Provided data —
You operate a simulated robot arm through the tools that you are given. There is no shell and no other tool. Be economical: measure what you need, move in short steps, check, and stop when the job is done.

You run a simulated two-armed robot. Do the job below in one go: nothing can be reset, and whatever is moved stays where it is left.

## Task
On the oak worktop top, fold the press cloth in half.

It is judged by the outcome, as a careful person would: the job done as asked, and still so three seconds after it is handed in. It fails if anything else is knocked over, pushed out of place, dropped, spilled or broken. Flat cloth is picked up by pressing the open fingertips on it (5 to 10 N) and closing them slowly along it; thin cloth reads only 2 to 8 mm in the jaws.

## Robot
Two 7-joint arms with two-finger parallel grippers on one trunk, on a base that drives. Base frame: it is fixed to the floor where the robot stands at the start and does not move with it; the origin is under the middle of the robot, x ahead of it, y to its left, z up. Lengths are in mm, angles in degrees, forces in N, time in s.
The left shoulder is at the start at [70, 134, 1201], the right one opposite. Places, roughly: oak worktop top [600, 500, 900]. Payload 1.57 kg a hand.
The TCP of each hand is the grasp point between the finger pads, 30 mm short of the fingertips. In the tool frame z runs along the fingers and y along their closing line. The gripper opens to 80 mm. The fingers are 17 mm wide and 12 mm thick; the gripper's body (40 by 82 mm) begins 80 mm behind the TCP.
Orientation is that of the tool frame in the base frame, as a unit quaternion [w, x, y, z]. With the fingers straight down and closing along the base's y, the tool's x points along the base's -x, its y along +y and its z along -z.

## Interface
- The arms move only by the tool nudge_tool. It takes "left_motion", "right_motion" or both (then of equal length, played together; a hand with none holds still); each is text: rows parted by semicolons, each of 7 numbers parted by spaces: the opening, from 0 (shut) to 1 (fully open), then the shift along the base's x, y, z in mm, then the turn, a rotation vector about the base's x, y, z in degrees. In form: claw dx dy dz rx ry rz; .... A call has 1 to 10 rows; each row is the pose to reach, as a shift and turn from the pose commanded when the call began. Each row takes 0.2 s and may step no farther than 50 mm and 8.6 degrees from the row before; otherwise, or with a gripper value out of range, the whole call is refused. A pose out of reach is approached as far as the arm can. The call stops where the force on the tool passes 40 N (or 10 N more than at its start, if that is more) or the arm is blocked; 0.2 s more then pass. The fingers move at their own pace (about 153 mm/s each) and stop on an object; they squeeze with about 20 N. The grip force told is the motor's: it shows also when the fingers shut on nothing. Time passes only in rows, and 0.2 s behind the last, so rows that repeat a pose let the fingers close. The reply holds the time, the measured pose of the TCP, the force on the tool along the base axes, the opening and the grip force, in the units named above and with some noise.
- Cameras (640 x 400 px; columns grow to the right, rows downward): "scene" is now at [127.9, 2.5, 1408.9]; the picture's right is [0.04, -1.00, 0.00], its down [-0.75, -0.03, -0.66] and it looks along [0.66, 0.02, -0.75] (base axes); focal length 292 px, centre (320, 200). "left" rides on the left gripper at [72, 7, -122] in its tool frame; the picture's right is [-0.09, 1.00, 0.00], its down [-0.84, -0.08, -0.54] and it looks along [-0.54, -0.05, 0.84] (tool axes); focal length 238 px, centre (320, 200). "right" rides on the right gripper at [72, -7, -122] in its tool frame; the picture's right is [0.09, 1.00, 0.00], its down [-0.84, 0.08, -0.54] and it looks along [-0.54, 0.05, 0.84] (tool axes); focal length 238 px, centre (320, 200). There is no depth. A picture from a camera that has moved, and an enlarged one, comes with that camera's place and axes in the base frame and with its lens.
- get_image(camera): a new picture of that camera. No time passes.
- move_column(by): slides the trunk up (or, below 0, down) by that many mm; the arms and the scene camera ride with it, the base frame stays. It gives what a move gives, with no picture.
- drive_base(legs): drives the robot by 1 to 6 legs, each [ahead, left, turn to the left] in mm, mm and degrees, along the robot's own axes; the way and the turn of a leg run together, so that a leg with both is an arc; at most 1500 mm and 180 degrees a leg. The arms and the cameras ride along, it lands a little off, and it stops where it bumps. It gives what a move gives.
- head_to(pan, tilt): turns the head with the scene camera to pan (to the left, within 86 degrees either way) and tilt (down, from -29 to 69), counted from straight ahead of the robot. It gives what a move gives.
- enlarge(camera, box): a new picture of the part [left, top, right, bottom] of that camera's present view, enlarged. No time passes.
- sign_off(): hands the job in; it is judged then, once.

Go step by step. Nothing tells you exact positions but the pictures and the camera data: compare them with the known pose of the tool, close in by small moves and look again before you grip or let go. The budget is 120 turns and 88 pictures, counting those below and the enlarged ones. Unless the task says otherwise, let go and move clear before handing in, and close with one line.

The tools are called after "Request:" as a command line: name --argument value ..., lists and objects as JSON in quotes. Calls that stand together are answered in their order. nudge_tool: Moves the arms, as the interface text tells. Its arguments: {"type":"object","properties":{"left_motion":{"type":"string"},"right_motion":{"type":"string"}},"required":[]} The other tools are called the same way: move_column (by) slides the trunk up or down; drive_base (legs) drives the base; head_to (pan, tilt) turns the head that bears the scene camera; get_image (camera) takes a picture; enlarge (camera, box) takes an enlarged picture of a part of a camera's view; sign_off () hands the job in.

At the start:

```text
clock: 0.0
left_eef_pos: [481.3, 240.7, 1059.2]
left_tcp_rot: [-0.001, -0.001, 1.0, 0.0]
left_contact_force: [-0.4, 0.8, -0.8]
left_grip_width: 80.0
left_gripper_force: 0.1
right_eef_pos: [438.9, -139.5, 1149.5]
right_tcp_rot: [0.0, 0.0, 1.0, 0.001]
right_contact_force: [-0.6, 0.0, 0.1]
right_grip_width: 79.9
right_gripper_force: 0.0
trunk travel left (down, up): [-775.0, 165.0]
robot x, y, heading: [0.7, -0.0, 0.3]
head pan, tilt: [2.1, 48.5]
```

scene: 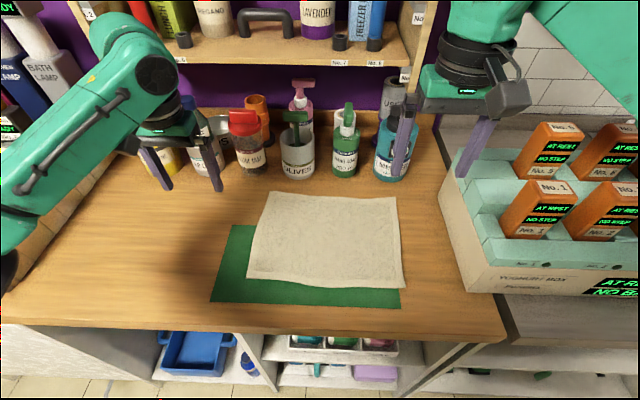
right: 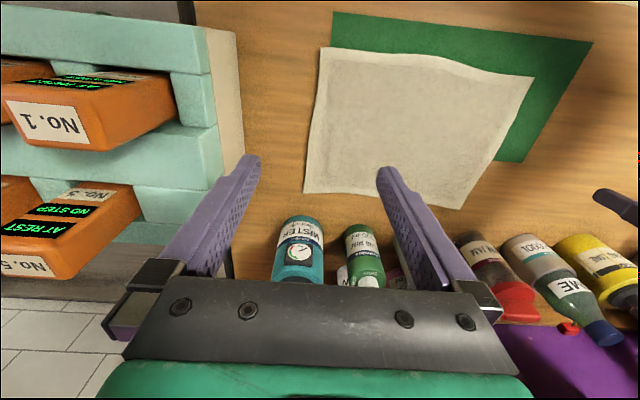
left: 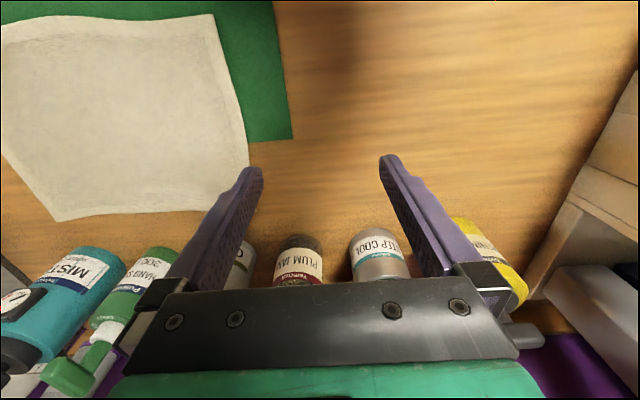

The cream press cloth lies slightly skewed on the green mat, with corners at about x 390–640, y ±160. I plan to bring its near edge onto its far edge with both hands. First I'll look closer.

Aim —
Exactly and exclusively, reproduce the lines that start at the line containing "Orientation is that" and end at the line containing "- The arms move", inclusive of both.

Solution for this task —
Orientation is that of the tool frame in the base frame, as a unit quaternion [w, x, y, z]. With the fingers straight down and closing along the base's y, the tool's x points along the base's -x, its y along +y and its z along -z.

## Interface
- The arms move only by the tool nudge_tool. It takes "left_motion", "right_motion" or both (then of equal length, played together; a hand with none holds still); each is text: rows parted by semicolons, each of 7 numbers parted by spaces: the opening, from 0 (shut) to 1 (fully open), then the shift along the base's x, y, z in mm, then the turn, a rotation vector about the base's x, y, z in degrees. In form: claw dx dy dz rx ry rz; .... A call has 1 to 10 rows; each row is the pose to reach, as a shift and turn from the pose commanded when the call began. Each row takes 0.2 s and may step no farther than 50 mm and 8.6 degrees from the row before; otherwise, or with a gripper value out of range, the whole call is refused. A pose out of reach is approached as far as the arm can. The call stops where the force on the tool passes 40 N (or 10 N more than at its start, if that is more) or the arm is blocked; 0.2 s more then pass. The fingers move at their own pace (about 153 mm/s each) and stop on an object; they squeeze with about 20 N. The grip force told is the motor's: it shows also when the fingers shut on nothing. Time passes only in rows, and 0.2 s behind the last, so rows that repeat a pose let the fingers close. The reply holds the time, the measured pose of the TCP, the force on the tool along the base axes, the opening and the grip force, in the units named above and with some noise.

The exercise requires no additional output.